* _EXTRACT TO READ_:
* * * *

Eric Levy, a veteran of the anti-imperialist movement, died on 20 July 2022 at the age of 94. Some of us had known him since the 1960s.
Born in 1928 in Manchester, spending his childhood in Egypt, he was an active participant in the working-class movement in the USA, before moving to London in 1958, where he threw himself into antiracist, anti-imperialist and communist work.
A friend, and lifelong admirer, of the great African-American singer, actor and progressive political activist Paul Robeson, he met Claudia Jones when Robeson came to London after the US government was forced to return his passport.
Claudia, a talented and dedicated communist and founder of the Notting Hill Carnival, who had been deported following her imprisonment in the United States, became a close friend and comrade of Eric’s. Indeed, it was Eric who found her dead after she passed away on Christmas Eve 1964 at the tragically young age of 49.

* * * *

* _THE TASK_:
Keep the extract to read going from its last sentence.

* * * *

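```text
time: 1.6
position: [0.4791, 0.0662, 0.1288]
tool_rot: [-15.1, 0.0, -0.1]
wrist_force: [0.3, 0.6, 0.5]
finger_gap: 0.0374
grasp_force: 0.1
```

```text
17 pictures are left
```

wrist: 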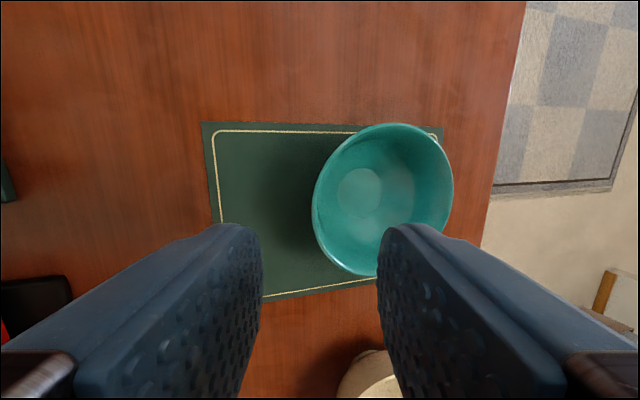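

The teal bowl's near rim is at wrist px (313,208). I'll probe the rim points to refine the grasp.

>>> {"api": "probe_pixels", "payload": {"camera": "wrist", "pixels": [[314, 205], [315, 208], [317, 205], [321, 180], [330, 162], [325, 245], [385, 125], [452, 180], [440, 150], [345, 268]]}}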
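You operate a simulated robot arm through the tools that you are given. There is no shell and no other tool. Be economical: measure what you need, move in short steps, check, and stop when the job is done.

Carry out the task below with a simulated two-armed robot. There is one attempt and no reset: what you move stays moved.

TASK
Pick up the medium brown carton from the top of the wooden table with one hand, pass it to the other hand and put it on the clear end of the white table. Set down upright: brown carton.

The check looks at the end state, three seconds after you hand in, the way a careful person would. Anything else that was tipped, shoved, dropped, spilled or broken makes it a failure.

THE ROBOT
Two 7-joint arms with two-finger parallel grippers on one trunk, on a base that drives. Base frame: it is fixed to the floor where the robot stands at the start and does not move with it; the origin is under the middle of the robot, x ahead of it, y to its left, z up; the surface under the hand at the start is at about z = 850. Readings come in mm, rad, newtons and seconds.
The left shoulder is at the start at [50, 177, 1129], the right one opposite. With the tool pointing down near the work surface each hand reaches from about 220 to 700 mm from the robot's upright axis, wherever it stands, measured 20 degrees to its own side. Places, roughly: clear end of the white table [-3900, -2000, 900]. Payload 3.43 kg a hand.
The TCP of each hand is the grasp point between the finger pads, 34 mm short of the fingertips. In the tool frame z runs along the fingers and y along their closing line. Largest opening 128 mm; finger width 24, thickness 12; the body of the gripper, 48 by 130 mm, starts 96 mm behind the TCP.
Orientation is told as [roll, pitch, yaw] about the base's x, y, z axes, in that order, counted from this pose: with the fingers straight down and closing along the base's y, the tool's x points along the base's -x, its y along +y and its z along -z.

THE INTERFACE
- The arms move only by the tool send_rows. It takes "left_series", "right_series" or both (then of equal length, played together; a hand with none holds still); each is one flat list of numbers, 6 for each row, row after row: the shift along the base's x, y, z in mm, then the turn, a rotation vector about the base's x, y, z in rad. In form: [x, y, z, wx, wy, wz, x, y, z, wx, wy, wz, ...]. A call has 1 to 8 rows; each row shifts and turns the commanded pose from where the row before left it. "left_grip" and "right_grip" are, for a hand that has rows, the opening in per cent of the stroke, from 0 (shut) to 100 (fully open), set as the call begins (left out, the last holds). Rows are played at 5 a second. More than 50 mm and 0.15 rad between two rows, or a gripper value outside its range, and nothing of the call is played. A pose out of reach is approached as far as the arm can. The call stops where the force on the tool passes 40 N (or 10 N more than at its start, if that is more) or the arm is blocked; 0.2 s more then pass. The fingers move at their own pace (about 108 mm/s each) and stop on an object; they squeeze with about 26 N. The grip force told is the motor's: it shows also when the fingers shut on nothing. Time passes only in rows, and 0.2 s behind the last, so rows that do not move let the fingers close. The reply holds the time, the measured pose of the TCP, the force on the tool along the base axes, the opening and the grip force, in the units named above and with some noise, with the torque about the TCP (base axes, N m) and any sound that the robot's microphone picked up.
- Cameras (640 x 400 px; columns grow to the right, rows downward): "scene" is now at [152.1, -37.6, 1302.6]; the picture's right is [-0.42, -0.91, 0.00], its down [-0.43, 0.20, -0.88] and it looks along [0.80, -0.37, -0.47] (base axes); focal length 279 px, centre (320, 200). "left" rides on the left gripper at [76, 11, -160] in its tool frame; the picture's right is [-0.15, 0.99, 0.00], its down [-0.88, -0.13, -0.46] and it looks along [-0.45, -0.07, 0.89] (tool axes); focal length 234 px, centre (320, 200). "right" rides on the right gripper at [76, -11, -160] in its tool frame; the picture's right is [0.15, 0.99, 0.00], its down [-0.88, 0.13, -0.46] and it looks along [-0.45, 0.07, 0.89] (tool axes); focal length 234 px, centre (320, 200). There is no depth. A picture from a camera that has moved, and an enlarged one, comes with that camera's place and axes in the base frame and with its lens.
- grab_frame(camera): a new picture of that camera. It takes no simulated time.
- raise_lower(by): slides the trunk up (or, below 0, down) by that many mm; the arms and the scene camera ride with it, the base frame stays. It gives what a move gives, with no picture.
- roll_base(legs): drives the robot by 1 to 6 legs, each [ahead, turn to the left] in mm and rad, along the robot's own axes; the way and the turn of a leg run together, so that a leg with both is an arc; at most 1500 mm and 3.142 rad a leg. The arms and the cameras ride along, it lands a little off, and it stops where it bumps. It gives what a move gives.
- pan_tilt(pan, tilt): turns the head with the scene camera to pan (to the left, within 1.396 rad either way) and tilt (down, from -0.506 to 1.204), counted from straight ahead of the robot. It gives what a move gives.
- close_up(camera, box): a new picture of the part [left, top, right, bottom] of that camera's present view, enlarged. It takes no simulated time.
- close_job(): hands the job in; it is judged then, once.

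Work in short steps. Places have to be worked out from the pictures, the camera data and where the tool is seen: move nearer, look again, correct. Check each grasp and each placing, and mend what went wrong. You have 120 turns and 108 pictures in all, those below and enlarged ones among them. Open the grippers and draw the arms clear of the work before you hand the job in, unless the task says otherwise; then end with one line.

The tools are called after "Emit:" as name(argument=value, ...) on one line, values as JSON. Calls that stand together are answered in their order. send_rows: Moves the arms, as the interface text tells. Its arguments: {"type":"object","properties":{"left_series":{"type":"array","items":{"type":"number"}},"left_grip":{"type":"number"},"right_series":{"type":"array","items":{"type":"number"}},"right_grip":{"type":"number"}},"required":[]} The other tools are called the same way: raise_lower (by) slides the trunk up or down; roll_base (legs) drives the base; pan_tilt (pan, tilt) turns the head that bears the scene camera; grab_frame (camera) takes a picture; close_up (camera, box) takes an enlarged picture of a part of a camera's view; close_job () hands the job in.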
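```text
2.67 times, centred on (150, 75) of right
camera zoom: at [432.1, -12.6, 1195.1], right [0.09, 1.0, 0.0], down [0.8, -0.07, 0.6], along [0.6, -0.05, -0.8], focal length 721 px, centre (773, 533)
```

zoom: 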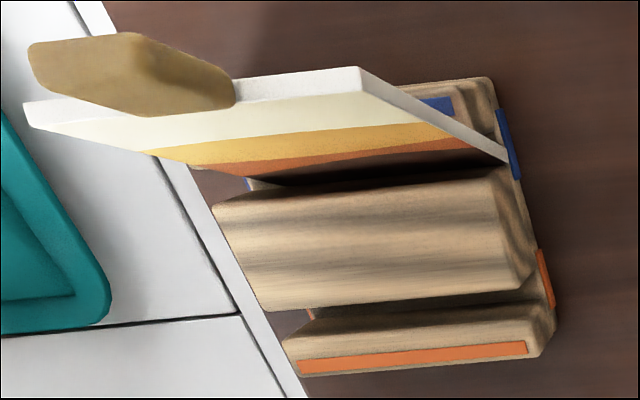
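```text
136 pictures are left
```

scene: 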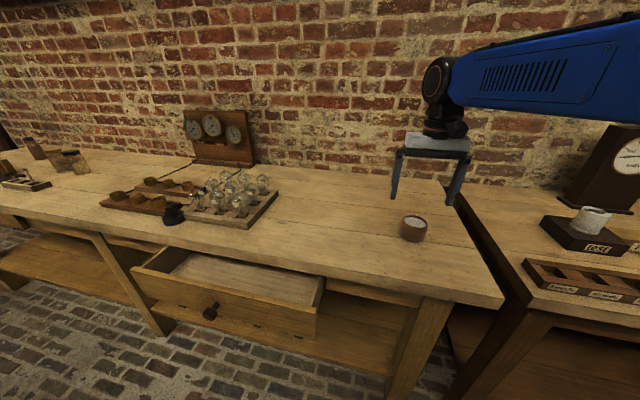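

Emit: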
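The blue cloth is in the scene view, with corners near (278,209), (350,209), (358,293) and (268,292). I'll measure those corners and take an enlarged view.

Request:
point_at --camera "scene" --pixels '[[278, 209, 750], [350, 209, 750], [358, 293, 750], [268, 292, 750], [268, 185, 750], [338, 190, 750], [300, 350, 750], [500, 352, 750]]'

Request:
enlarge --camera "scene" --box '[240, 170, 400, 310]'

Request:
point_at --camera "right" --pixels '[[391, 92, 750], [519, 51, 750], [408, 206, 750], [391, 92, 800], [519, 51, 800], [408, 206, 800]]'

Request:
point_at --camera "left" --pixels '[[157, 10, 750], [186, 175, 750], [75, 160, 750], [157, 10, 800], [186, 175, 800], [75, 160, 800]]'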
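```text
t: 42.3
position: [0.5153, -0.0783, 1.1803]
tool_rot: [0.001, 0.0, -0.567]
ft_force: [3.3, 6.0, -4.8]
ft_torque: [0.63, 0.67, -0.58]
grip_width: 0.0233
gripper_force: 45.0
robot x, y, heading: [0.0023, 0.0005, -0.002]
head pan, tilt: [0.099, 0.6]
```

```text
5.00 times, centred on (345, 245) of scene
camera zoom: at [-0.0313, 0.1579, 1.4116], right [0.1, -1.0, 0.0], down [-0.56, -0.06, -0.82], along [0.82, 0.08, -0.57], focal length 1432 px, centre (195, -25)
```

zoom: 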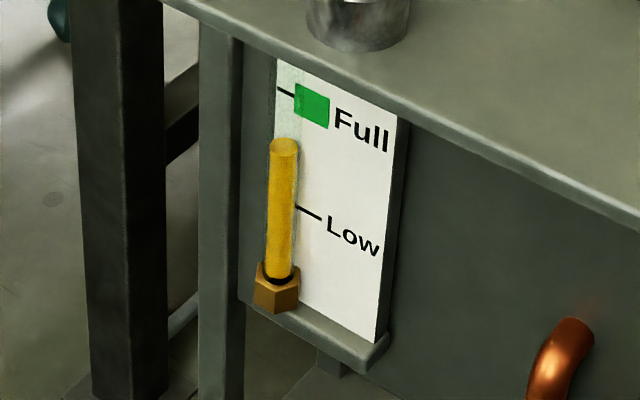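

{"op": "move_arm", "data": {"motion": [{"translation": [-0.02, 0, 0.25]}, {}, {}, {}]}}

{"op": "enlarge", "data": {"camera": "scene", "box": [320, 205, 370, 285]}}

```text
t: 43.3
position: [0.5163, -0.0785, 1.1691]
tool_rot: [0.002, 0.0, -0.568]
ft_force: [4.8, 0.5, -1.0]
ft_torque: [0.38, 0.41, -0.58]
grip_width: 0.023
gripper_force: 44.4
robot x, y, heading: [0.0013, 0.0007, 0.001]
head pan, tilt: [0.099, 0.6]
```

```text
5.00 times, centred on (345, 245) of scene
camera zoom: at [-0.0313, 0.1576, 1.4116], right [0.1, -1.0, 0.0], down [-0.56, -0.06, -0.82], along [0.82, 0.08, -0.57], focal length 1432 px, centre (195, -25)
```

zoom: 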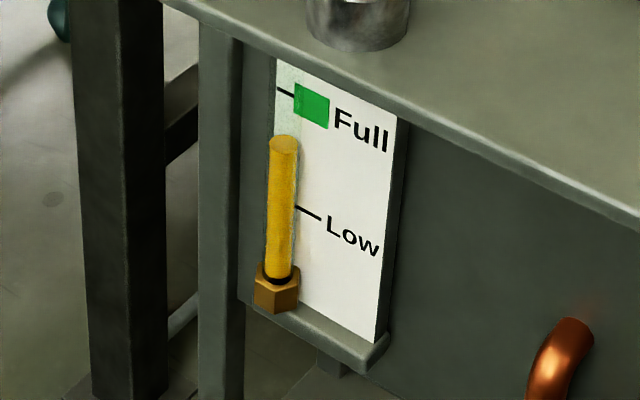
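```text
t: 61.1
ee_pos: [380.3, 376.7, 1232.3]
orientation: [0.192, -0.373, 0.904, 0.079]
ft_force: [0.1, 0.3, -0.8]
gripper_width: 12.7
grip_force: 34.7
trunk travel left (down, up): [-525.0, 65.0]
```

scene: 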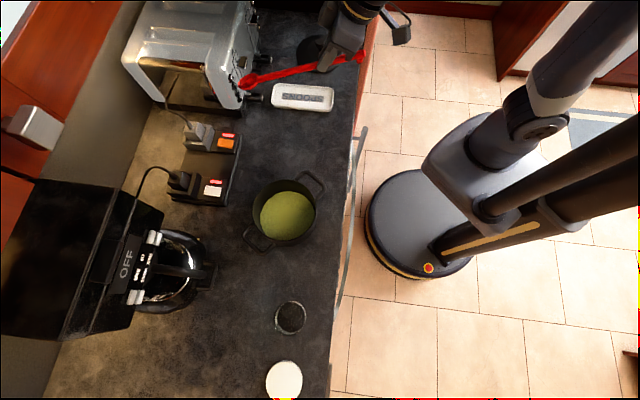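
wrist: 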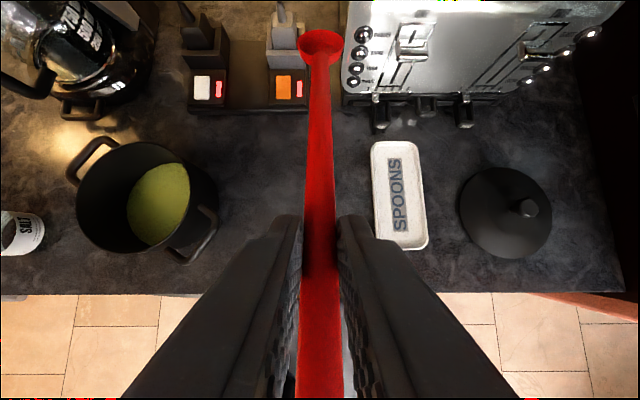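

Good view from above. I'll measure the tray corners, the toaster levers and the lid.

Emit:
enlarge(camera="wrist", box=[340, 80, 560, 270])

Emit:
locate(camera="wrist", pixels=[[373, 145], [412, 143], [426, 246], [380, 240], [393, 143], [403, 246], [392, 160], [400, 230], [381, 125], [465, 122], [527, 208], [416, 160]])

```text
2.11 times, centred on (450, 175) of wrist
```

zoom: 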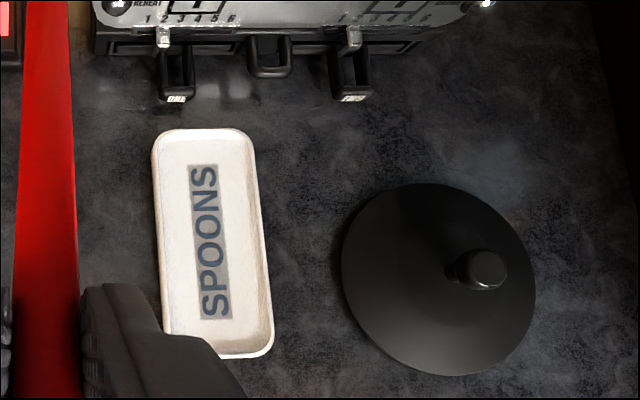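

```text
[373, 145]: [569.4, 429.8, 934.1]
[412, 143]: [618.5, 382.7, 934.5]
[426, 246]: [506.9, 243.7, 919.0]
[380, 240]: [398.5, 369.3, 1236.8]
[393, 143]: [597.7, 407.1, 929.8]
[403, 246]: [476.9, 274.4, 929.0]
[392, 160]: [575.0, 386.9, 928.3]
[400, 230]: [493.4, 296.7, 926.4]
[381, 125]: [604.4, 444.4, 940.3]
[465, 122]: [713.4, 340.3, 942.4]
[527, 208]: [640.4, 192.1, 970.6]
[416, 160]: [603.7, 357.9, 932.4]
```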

* * * *

* _EXERCISE OUTPUT_:
From 1960-62, together with his wife and infant daughter, Eric lived in Guinea. The west African country had just won its independence from French colonialism, and its president Ahmed Sekou Touré, who was resolved to take his country in an anti-imperialist and pro-socialist direction, had invited Eric, a fluent French speaker, to work as a teacher.
Eric joined the Communist Party of Great Britain in 1963, but, with the development of the split in the international communist movement, he became a staunch and active supporter of the anti-revisionist positions taken by the Communist Party of China and Comrade Mao Zedong, and remained so until his very last days.
There was no anti-imperialist movement or cause to which Eric did not give his wholehearted support – from the Vietnamese people’s struggle against US imperialism to the anti-apartheid struggle in South Africa, the Zimbabwean people’s fight for liberation, the Palestinian people’s fight for national liberation and against zionist colonialism, the Irish people’s fight against the occupation by British imperialism of the six northern counties and for the unification of their country.
He gave wholehearted support to the peoples of Cuba and Venezuela in their fight against US imperialism’s attempts to strangle the revolutionary regimes of these countries.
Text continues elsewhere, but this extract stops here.